Switzerland has been a member of the Francophonie since 1996. Today, it is one of the OIF’s main sponsors and is appreciated for the active role it plays in the organisation,.It participates in all bodies of the Francophonie:
The Conference of Heads of State and of Government (Summit)
- The Conference of Heads of State and of Government (Summit)
- The Ministerial Conference (CMF)
- The Permanent Council (CPF)
- The specialised and permanent ministerial conferences, i.e. the Conférence des ministres de l’éducation (CONFEMEN) [Conference of education ministers] and the Conférence des ministres de la jeunesse et des sports (CONFEJES) [Conference of ministers of youth and sport].
Switzerland takes part in the work of the Francophonie’s four specialised operators:
- The Agence universitaire de la Francophonie (AUF) [Francophonie University Agency]: The universities of the French-speaking part of Switzerland, the Swiss Federal Institute of Technology Lausanne (EPFL), the Haute école spécialisée de Suisse occidentale [University of Applied Sciences, Western Switzerland] and several other institutes are members of the (AUF). Since 1998, the Office of the State Secretary of Education and Research of Switzerland has contributed financially to the AUF, where Switzerland occupies a seat on the board.
- TV5Monde: In 1984, Switzerland was a co-founder of the French-language TV channel TV5Monde, which broadcasts 24 hours a day in more than 200 countries.
- L’Association internationale des maires francophones (AIMF): The cities of Lausanne, Geneva, Nyon, Montreux and Vernier are represented within the Association international des maires francophones (AIMF) [International Association of Mayors from French-speaking countries], a network of local authorities that shares the same values for carrying out projects of interest to the general public.
- L’Université Senghor: Switzerland sits on the administration council of the University of Senghor, an institution established in Alexandria to train development experts for work in Africa.
The Francophonie also has a consultative body, the Assemblée parlementaire de la Francophonie (APF) [Parliamentary Assembly of the Francophonie] where Swiss federal and cantonal parliamentarians have been represented since 1989 and which forms the core of a wide international network of associations.
Switzerland’s presence within the Francophonie is most visible in its actions to promote democracy, peace and human rights, as well as cultural and linguistic diversity.

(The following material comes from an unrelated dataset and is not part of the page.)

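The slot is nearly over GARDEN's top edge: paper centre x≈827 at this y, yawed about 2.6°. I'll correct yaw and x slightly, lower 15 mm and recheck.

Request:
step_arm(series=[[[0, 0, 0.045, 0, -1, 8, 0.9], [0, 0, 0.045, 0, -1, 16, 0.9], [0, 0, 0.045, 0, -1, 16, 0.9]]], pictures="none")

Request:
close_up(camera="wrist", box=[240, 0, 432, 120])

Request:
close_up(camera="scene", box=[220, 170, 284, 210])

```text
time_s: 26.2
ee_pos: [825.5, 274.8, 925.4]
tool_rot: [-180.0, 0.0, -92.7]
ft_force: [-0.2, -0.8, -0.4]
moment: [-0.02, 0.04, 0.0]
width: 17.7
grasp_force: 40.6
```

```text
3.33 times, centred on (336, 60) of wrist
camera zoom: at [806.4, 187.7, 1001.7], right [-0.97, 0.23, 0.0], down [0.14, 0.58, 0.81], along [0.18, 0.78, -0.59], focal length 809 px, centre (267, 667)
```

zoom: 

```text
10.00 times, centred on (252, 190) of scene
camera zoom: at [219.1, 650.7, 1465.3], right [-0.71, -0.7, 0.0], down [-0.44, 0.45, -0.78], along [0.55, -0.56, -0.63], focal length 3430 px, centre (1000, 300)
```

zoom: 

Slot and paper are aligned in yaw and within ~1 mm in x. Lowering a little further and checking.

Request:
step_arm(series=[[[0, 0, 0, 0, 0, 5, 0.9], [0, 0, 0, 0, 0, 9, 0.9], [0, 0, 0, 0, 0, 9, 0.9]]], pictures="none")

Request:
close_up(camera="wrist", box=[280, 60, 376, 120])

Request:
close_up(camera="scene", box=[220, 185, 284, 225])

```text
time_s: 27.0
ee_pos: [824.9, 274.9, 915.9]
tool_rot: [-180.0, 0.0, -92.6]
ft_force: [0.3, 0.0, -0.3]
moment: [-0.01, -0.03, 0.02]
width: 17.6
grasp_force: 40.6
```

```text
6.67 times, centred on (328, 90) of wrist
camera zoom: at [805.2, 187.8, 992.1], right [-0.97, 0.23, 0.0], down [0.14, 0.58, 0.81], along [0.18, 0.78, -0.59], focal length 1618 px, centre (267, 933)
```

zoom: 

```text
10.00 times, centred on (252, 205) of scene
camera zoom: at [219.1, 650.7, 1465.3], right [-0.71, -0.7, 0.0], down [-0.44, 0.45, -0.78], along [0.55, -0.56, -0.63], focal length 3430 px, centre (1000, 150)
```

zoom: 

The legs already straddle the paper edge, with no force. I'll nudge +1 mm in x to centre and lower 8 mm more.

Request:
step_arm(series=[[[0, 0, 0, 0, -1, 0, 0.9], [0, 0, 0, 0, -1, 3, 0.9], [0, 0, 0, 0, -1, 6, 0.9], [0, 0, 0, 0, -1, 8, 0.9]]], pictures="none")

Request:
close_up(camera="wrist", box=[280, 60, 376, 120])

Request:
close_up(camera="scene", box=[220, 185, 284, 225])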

These objectives are based on strategy axis 4 of Switzerland’s foreign policy for 2012-2015, which gives priority to improving global governance.
Every year on 20 March, Switzerland celebrates the Journée internationale de la Francophonie [international Day of the Francophonie]. In Switzerland, the event is celebrated within the framework of the Semaine de la langue française et de la francophonie (SLFF) [Week of the French language and Francophonie] in which several institutions and non-governmental organisations participate within a committee chaired by the Delegation on the French language and the Francophonie of the Conférence intercantonale de l’instruction publique de la Suisse romande et du Tessin (CIIP) [Intercantonal conference of state education authorities of French-speaking Switzerland and Ticino]. Abroad, some 100 Swiss representations, with the support of the Federal Department of Foreign Affairs, participate in the festivities on 20 March in co-operation with the diplomatic representations of the Francophonie member States.
Switzerland held the rotating presidency of the Francophonie Summit following the Montreux Summit. In this role, Switzerland’s objectives were to strengthen the Francophonie as an actor in international relations and as a forum for debate on the major issues of world governance. It launched the following three initiatives in this context:
- Mobilisation of Groups of Francophone Ambassadors in 55 cities around the world;
- Establishment of the Réseau d’excellence des sciences de l’ingénieur de la Francophonie (RESCIF) [Network of excellence in science and engineering of the Francophonie] in which 14 institutes of tertiary scientific education from the North and South participate, including the EPFL, dedicated in particular to the essential technologies in the fields of water, energy and health care. Within this network, Switzerland is supporting the external teaching programme for young people, Cours massifs en ligne (CMEL);
- Organisation of concertations francophones [French-language consultations] in the margins of large multilateral environment conferences, notably in Cancún, Bonn, Panama and Durban (climate), Changwon (desertification), and Rio de Janeiro (summit on sustainable development). Furthermore, Switzerland chaired a Francophone ministerial concertation on the countries in transition in the Francophone area in the margins of the 66th session of the United Nations General Assembly in September 2011.
The Francophonie member countries and Switzerland are involved in the preparation of the 2nd Strategic Framework (2015-2022), which is intended to structure future Francophonie activities and to intensify its presence in the world.
Even after the end of the Swiss presidency of the Francophonie Summit, Switzerland will continue its active commitment within the Francophonie. For instance, it has been invited by the new presidency, the Democratic Republic of Congo, to assist the francophone concertations on climate change in the coming months.
Furthermore, Switzerland will become actively involved in actions to protect women’s rights against violence, discrimination and indifference within the framework of meetings of experts organised by the OIF and its partner, UN Women.
Finally, Switzerland will work to promote the RESCIF network, whose distance-learning programme, CMEL, is already operational.